Take, for example, the BBC's alleged commitment to being a serious sports broadcaster. Over the holiday period, viewers will be able to plant their decaying flesh and strained eyeballs in front of numerous events that may, or may not qualify as entertainment, but none so absurd in concept as a recently recorded boxing match between the comic actor Ricky Gervais and Grant Bovey, whose celebrity status is presumably the result of marriage to Anthea Turner.
Of course, we are not talking here about a sports event. Even in its present writhing state of sports populism the BBC would not go that far. However, neither are we talking simply about a sports joke from which charity will benefit. We are talking about a sports gimmick. As confirmed by an award injudiciously made to Wayne Rooney when the Everton teenager had started only once in the first team, the modern BBC is good at gimmicks.

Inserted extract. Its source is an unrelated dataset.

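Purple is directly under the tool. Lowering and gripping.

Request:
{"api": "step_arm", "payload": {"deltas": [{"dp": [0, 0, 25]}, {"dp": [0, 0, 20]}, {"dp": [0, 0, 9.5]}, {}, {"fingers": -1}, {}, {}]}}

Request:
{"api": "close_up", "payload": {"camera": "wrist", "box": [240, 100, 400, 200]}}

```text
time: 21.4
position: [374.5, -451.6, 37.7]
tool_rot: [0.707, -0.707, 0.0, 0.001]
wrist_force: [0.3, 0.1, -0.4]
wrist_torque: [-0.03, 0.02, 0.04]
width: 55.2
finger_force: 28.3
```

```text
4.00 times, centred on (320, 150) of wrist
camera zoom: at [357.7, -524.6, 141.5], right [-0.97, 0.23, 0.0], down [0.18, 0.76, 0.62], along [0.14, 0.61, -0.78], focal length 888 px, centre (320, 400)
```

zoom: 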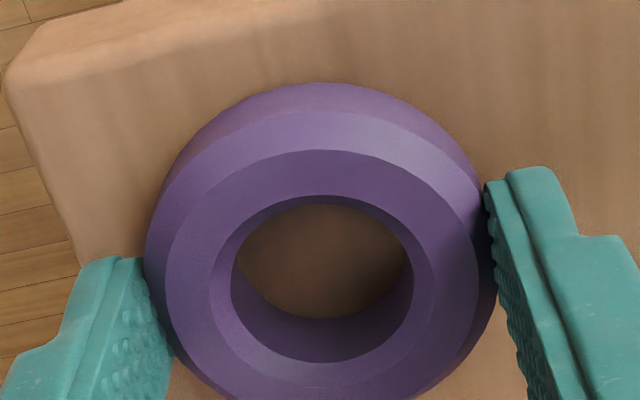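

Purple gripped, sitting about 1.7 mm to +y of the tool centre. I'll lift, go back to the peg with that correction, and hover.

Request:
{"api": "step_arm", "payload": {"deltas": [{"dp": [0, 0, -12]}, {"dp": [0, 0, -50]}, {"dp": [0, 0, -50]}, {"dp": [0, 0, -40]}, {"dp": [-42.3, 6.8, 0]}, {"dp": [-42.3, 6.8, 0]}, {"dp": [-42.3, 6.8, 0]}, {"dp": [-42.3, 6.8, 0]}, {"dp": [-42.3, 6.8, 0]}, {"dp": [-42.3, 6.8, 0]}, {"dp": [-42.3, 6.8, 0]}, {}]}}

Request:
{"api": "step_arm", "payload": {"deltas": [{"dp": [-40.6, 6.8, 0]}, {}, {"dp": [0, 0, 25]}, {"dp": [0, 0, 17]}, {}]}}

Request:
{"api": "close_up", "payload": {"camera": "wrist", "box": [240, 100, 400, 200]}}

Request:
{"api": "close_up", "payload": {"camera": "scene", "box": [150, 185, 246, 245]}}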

The trouble is that the British Boxing Board of Control does not get the joke, and is deeply concerned about the gimmick. When the Board's general secretary, Simon Block, first got wind of it he informed a BBC executive, Mike Lewis, that he was getting on to the dangerous ground of unlicensed boxing. Block was told there was nothing to the rumour. "Later, I heard that they [BBC] were going ahead. Nobody bothered to contact us," Block said when we spoke this week.
Much as when lobbing £1m to the novice professional heavyweight Audley Harrison, ludicrously promoting him as a main-event fighter on the flimsy basis of Olympic distinction, the BBC did not bother to think the gimmick through.
Subsequently, Block wrote to licence-holders of the Board, who had been approached by the BBC to assist with their programme. In what he referred to as "friendly letters" Block reminded them that they are prohibited from taking part in boxing events outside the Board's approval. More recently, Britain's leading boxing promoter Frank Warren warned off his associate, Frank Maloney. You may well hold the view that boxing is more than capable of demeaning itself. However, the concern felt by the Board and evident in Warren's intervention is understandable.
By all accounts, Gervais and Bovey would have been in more danger queuing for tea in the BBC canteen than when flailing at each other's headguards with gloves the size of small pillows. But that is not the point. "I'm not a killjoy," Block said, "but this sort of thing can get out of hand. Somebody gets hurt, and automatically we, the Board, are drawn into it."
Block points out that the case brought against the Board by Michael Watson, one that almost put it out of existence, made new law. "It widened the Board's obligation to the safety of fighters. In that respect the BBC simply did not know what they were doing. Fortunately, nobody got hurt on the BBC show, but did they know who would have been held responsible in the event of serious injury? I don't know exactly how old these guys are, but we would never licence anyone to fight under our jurisdiction without evidence of previous experience, and unless they can meet a minimum standard of proficiency."
Lately, the Board has been troubled by bouts – none sanctioned either by amateur professional authority – between businessmen living out a fantasy. "Again, we are talking about unlicensed boxing," Block added. Predictably, this sort of thing arrived here from the United States, where just about anything goes in the cause of amusement. "What starts off as a bit of fun can end up as a tragedy unless there is proper supervision," Block added. Sure it can.
As for the BBC, when some of us heard that it was putting out this rubbish, we said: 'Well, what do you expect?' Time was when it would have flinched from the notion of sport and showbusiness as congenial cultures. But times change. Don't they just?